In una situazione così grave, il fiero promotore di innumerevoli battaglie magistrali riprese il suo posto accanto ai maestri e ai vecchi commilitoni della stampa scolastica.

Decise infatti di fondare un nuovo giornale, quel tipo di giornale che inutilmente aveva proposto al cav. Massa: e furono I diritti della scuola.

Il Marcati si mise al lavoro con il massimo impegno. Per l’intero anno 1898-99 svolse un’attività accorta, paziente, tenace, capillare. Tutti i deputati e senatori, specie gli ex ministri; tutte le maggiori autorità del mondo filosofico e pedagogico ne furono personalmente informati.

Il 7 ottobre 1899 uscì il primo numero della nuova rivista. Nata da un’esperienza ventennale, sofferta e consapevole, di Guido Antonio Marcati, la nuova rivista si riprometteva innanzitutto di rivendicare i diritti della scuola, cioè i doveri che lo stato e la società avevano verso la scuola e verso i maestri.

Il Marcati ed i suoi forti collaboratori, in primo luogo Federico Di Donato (vice direttore) ed il giovanissimo Annibale Tona (redattore capo) cominciarono fin dal primo numero del giornale a battersi decisamente per il conseguimento dei fini propostisi.

La loro parola veniva rivolta con viva consapevolezza e grande coraggio alle autorità scolastiche, ai Comuni, ai governanti, al ministro in persona. Ma veniva rivolta anche ai maestri. Nel numero 2 del 14 ottobre 1899 si legge: "Che la grande, generosa anima dell’educatore italiano vibri e palpiti sempre in queste libere pagine, immacolate di servo encomio e di venale bassezza". Nel numero del 18 novembre 1899 comparve un interessante articolo del Marcati: La spina dorsale.

A Vienna si erano riuniti a congresso 3000 maestri per esaminare i problemi della categoria e l’Avanti, riportando tale notizia, aveva scritto: "Questo fanno i maestri elementari dell’Austria per migliorare le loro condizioni economiche.
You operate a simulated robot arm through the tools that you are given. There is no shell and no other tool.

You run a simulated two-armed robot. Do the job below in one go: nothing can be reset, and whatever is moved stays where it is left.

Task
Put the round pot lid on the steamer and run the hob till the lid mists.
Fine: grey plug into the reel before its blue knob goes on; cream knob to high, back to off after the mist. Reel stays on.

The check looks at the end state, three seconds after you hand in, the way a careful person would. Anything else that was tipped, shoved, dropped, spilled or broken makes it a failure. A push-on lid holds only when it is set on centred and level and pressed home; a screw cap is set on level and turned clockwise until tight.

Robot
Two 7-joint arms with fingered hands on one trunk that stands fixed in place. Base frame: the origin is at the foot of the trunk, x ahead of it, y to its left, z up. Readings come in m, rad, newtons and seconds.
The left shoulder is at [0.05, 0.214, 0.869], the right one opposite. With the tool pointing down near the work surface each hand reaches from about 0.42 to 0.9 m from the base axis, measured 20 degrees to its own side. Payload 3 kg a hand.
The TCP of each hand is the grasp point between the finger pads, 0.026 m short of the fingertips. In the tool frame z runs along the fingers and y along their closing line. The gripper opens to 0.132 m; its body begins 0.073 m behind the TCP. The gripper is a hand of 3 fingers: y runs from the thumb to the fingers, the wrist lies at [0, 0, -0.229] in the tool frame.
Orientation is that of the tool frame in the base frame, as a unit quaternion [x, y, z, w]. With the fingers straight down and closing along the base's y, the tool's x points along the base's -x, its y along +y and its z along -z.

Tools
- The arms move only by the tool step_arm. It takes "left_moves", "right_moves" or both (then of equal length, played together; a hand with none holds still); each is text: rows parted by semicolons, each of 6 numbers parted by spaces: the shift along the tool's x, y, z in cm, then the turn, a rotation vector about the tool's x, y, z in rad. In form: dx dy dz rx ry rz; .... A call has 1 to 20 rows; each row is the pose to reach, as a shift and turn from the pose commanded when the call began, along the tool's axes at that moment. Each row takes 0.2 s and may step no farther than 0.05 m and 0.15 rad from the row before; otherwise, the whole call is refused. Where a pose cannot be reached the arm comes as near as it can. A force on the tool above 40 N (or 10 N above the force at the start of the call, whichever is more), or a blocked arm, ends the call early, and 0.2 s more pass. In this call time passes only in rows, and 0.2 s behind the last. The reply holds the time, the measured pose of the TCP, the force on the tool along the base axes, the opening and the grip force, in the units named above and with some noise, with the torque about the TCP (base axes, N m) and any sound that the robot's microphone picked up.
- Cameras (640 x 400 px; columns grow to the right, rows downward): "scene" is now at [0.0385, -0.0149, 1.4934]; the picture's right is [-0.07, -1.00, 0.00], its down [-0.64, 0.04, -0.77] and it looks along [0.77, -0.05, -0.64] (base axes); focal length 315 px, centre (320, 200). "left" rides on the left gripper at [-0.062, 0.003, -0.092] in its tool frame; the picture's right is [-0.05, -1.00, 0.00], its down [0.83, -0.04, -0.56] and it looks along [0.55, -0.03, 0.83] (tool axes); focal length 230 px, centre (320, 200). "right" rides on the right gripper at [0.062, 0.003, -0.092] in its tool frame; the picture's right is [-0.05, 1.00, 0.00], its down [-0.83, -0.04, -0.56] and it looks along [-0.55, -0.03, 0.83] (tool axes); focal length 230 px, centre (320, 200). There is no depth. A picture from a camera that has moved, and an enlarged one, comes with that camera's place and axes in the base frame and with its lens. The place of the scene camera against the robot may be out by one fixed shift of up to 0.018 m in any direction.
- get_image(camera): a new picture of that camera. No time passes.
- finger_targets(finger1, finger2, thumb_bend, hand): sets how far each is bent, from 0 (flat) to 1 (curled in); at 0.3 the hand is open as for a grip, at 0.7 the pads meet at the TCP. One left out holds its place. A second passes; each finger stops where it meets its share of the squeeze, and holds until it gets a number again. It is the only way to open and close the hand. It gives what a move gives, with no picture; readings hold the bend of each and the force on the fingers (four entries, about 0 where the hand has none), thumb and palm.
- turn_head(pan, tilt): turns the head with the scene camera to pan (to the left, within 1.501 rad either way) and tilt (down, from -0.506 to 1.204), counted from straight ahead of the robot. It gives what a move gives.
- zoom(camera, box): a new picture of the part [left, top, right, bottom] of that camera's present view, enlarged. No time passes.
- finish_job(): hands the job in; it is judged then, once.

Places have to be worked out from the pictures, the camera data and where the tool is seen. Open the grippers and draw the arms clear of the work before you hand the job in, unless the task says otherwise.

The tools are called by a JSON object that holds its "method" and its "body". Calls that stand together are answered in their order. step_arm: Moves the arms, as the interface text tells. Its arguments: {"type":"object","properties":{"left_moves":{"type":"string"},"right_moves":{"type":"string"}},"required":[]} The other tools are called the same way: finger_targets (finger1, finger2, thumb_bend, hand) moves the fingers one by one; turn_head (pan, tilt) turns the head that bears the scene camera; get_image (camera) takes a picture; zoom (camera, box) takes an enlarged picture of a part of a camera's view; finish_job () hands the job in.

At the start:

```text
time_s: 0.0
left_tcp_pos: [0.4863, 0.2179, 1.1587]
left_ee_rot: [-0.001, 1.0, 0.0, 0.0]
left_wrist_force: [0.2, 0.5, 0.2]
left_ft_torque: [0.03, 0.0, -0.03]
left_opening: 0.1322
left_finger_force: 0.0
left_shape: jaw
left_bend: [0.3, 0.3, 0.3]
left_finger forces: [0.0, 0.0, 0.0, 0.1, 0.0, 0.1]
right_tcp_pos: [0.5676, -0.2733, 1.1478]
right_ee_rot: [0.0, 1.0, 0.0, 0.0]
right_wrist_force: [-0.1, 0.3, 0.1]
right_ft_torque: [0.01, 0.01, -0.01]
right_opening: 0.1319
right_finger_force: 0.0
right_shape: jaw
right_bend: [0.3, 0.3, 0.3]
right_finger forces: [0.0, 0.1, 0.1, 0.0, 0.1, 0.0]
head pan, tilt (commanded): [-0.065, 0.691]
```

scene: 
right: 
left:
Non li imiteranno dunque i maestri italiani?".

Il Marcati, premesso che i maestri "fecero e fanno sforzi erculei perché vengano migliorate le loro condizioni economiche", riconosce che "l’insegnante italiano, forse per la sua condizione economica, piega troppo sovente e troppo facilmente davanti ai superiori la spina dorsale... tutto ciò non è utile, e soprattutto non è dignitoso".

"L’uomo libero, l’educatore particolarmente, non si afferma così: ma con la dignità della vita, compiendo il proprio dovere con scrupolo, e rispettando, per essere rispettato, cose e persone secondo il grado, la qualità del sapere, la misura della bontà. Il groppone lo piegano solo i servi; gli uomini liberi tengono ritta la spina dorsale... Le adulazioni non hanno mai cavato un ragno dal buco. Chi lo caverà, questo ragno, sarà - ed ecco il pensiero dominante del Marcati - l’unione generale dei maestri e la coscienza della loro dignità e del loro sapere...".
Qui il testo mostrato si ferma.